- INFORMATION PROVIDED:
■ ■ ■ ■ ■

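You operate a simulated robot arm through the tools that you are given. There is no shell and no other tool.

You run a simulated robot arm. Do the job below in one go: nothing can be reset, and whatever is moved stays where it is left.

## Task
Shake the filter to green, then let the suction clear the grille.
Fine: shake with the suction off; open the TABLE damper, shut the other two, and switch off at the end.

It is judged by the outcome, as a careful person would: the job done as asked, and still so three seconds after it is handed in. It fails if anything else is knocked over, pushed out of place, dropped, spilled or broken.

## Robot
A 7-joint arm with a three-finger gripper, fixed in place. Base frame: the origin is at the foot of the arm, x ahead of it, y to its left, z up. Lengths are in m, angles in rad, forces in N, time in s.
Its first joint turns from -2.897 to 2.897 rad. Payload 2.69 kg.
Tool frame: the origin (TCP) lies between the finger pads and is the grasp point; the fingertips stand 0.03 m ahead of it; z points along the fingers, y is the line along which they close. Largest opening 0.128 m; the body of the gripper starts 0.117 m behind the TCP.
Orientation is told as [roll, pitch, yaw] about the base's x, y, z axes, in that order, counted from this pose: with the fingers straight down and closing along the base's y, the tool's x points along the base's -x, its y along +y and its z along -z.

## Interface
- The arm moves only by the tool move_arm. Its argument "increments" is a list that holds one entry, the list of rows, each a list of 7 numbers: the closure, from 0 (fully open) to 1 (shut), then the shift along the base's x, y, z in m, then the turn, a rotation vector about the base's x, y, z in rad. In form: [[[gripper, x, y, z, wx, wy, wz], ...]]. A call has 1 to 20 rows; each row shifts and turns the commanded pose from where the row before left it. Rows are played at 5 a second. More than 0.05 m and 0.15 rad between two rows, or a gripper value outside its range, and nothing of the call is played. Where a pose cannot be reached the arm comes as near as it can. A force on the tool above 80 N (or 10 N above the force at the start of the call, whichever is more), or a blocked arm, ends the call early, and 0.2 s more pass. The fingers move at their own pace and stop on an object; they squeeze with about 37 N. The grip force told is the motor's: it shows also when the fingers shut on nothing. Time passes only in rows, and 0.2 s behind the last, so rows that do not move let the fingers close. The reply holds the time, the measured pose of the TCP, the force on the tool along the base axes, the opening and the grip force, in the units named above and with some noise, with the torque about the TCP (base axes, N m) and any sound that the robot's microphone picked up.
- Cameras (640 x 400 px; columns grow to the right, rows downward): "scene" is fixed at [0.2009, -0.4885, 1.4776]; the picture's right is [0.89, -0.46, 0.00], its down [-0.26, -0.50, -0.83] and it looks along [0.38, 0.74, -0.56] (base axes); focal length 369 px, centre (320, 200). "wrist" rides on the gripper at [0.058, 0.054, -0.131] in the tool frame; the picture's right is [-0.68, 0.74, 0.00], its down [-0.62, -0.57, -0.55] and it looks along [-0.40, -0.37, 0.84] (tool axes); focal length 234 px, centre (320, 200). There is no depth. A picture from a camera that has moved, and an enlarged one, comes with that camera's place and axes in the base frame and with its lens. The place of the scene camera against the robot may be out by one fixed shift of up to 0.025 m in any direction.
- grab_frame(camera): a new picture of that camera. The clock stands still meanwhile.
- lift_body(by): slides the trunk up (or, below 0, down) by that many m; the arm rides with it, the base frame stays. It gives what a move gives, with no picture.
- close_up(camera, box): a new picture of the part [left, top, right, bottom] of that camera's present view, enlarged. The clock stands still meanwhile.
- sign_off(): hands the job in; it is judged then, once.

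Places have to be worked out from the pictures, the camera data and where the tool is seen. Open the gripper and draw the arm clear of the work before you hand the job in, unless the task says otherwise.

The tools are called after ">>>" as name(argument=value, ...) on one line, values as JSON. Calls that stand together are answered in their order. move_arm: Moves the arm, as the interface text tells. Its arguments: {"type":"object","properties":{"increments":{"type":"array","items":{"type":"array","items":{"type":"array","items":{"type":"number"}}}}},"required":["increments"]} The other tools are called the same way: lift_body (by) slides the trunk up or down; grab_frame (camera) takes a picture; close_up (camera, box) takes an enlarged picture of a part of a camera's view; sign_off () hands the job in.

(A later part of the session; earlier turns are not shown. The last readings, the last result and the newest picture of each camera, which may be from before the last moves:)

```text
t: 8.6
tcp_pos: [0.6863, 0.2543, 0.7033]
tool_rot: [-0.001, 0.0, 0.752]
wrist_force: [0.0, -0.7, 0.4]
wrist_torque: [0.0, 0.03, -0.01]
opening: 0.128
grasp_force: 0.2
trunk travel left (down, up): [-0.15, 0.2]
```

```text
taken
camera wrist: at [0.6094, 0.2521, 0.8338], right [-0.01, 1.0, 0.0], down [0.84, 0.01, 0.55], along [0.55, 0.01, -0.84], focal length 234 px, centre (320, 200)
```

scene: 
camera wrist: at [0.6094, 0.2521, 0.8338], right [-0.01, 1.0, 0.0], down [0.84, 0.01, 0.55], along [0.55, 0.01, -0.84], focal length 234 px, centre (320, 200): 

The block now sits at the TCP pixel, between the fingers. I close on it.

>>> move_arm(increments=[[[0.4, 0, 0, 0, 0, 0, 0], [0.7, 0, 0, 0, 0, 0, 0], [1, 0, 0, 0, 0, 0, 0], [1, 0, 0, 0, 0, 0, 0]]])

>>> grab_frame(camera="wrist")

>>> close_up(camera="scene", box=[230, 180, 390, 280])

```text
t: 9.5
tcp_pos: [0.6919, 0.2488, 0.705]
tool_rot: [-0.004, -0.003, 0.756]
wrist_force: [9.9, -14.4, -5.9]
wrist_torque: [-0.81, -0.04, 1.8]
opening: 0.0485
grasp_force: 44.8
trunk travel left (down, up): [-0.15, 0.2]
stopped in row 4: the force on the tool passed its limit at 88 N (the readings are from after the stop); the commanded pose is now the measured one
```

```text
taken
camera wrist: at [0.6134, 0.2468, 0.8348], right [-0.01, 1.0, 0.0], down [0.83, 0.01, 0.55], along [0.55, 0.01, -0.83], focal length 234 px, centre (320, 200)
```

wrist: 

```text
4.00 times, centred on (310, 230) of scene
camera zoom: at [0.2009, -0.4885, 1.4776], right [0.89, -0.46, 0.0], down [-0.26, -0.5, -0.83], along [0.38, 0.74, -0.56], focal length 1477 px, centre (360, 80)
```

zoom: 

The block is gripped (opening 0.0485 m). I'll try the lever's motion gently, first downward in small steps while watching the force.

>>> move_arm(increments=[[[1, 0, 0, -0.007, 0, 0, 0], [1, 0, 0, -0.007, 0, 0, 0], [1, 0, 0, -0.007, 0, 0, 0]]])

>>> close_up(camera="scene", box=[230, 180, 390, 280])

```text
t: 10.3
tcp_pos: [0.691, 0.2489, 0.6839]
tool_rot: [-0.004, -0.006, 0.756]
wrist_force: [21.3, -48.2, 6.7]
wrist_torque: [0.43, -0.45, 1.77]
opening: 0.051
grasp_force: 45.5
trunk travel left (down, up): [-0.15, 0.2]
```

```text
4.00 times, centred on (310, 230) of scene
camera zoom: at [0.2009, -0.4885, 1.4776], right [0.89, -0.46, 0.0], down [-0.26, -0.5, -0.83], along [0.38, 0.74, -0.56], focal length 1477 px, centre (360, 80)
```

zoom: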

■ ■ ■ ■ ■

- WHAT IS REQUIRED: Repeat every line of the data, exactly and in full.

- TASK RESPONSE:
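You operate a simulated robot arm through the tools that you are given. There is no shell and no other tool.

You run a simulated robot arm. Do the job below in one go: nothing can be reset, and whatever is moved stays where it is left.

## Task
Shake the filter to green, then let the suction clear the grille.
Fine: shake with the suction off; open the TABLE damper, shut the other two, and switch off at the end.

It is judged by the outcome, as a careful person would: the job done as asked, and still so three seconds after it is handed in. It fails if anything else is knocked over, pushed out of place, dropped, spilled or broken.

## Robot
A 7-joint arm with a three-finger gripper, fixed in place. Base frame: the origin is at the foot of the arm, x ahead of it, y to its left, z up. Lengths are in m, angles in rad, forces in N, time in s.
Its first joint turns from -2.897 to 2.897 rad. Payload 2.69 kg.
Tool frame: the origin (TCP) lies between the finger pads and is the grasp point; the fingertips stand 0.03 m ahead of it; z points along the fingers, y is the line along which they close. Largest opening 0.128 m; the body of the gripper starts 0.117 m behind the TCP.
Orientation is told as [roll, pitch, yaw] about the base's x, y, z axes, in that order, counted from this pose: with the fingers straight down and closing along the base's y, the tool's x points along the base's -x, its y along +y and its z along -z.

## Interface
- The arm moves only by the tool move_arm. Its argument "increments" is a list that holds one entry, the list of rows, each a list of 7 numbers: the closure, from 0 (fully open) to 1 (shut), then the shift along the base's x, y, z in m, then the turn, a rotation vector about the base's x, y, z in rad. In form: [[[gripper, x, y, z, wx, wy, wz], ...]]. A call has 1 to 20 rows; each row shifts and turns the commanded pose from where the row before left it. Rows are played at 5 a second. More than 0.05 m and 0.15 rad between two rows, or a gripper value outside its range, and nothing of the call is played. Where a pose cannot be reached the arm comes as near as it can. A force on the tool above 80 N (or 10 N above the force at the start of the call, whichever is more), or a blocked arm, ends the call early, and 0.2 s more pass. The fingers move at their own pace and stop on an object; they squeeze with about 37 N. The grip force told is the motor's: it shows also when the fingers shut on nothing. Time passes only in rows, and 0.2 s behind the last, so rows that do not move let the fingers close. The reply holds the time, the measured pose of the TCP, the force on the tool along the base axes, the opening and the grip force, in the units named above and with some noise, with the torque about the TCP (base axes, N m) and any sound that the robot's microphone picked up.
- Cameras (640 x 400 px; columns grow to the right, rows downward): "scene" is fixed at [0.2009, -0.4885, 1.4776]; the picture's right is [0.89, -0.46, 0.00], its down [-0.26, -0.50, -0.83] and it looks along [0.38, 0.74, -0.56] (base axes); focal length 369 px, centre (320, 200). "wrist" rides on the gripper at [0.058, 0.054, -0.131] in the tool frame; the picture's right is [-0.68, 0.74, 0.00], its down [-0.62, -0.57, -0.55] and it looks along [-0.40, -0.37, 0.84] (tool axes); focal length 234 px, centre (320, 200). There is no depth. A picture from a camera that has moved, and an enlarged one, comes with that camera's place and axes in the base frame and with its lens. The place of the scene camera against the robot may be out by one fixed shift of up to 0.025 m in any direction.
- grab_frame(camera): a new picture of that camera. The clock stands still meanwhile.
- lift_body(by): slides the trunk up (or, below 0, down) by that many m; the arm rides with it, the base frame stays. It gives what a move gives, with no picture.
- close_up(camera, box): a new picture of the part [left, top, right, bottom] of that camera's present view, enlarged. The clock stands still meanwhile.
- sign_off(): hands the job in; it is judged then, once.

Places have to be worked out from the pictures, the camera data and where the tool is seen. Open the gripper and draw the arm clear of the work before you hand the job in, unless the task says otherwise.

The tools are called after ">>>" as name(argument=value, ...) on one line, values as JSON. Calls that stand together are answered in their order. move_arm: Moves the arm, as the interface text tells. Its arguments: {"type":"object","properties":{"increments":{"type":"array","items":{"type":"array","items":{"type":"array","items":{"type":"number"}}}}},"required":["increments"]} The other tools are called the same way: lift_body (by) slides the trunk up or down; grab_frame (camera) takes a picture; close_up (camera, box) takes an enlarged picture of a part of a camera's view; sign_off () hands the job in.

(A later part of the session; earlier turns are not shown. The last readings, the last result and the newest picture of each camera, which may be from before the last moves:)

```text
t: 8.6
tcp_pos: [0.6863, 0.2543, 0.7033]
tool_rot: [-0.001, 0.0, 0.752]
wrist_force: [0.0, -0.7, 0.4]
wrist_torque: [0.0, 0.03, -0.01]
opening: 0.128
grasp_force: 0.2
trunk travel left (down, up): [-0.15, 0.2]
```

```text
taken
camera wrist: at [0.6094, 0.2521, 0.8338], right [-0.01, 1.0, 0.0], down [0.84, 0.01, 0.55], along [0.55, 0.01, -0.84], focal length 234 px, centre (320, 200)
```

scene: 
camera wrist: at [0.6094, 0.2521, 0.8338], right [-0.01, 1.0, 0.0], down [0.84, 0.01, 0.55], along [0.55, 0.01, -0.84], focal length 234 px, centre (320, 200): 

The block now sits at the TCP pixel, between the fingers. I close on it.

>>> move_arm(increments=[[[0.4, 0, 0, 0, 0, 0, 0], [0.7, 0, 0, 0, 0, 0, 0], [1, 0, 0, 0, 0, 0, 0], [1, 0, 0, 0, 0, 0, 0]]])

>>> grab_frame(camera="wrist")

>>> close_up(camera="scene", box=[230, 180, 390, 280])

```text
t: 9.5
tcp_pos: [0.6919, 0.2488, 0.705]
tool_rot: [-0.004, -0.003, 0.756]
wrist_force: [9.9, -14.4, -5.9]
wrist_torque: [-0.81, -0.04, 1.8]
opening: 0.0485
grasp_force: 44.8
trunk travel left (down, up): [-0.15, 0.2]
stopped in row 4: the force on the tool passed its limit at 88 N (the readings are from after the stop); the commanded pose is now the measured one
```

```text
taken
camera wrist: at [0.6134, 0.2468, 0.8348], right [-0.01, 1.0, 0.0], down [0.83, 0.01, 0.55], along [0.55, 0.01, -0.83], focal length 234 px, centre (320, 200)
```

wrist: 

```text
4.00 times, centred on (310, 230) of scene
camera zoom: at [0.2009, -0.4885, 1.4776], right [0.89, -0.46, 0.0], down [-0.26, -0.5, -0.83], along [0.38, 0.74, -0.56], focal length 1477 px, centre (360, 80)
```

zoom: 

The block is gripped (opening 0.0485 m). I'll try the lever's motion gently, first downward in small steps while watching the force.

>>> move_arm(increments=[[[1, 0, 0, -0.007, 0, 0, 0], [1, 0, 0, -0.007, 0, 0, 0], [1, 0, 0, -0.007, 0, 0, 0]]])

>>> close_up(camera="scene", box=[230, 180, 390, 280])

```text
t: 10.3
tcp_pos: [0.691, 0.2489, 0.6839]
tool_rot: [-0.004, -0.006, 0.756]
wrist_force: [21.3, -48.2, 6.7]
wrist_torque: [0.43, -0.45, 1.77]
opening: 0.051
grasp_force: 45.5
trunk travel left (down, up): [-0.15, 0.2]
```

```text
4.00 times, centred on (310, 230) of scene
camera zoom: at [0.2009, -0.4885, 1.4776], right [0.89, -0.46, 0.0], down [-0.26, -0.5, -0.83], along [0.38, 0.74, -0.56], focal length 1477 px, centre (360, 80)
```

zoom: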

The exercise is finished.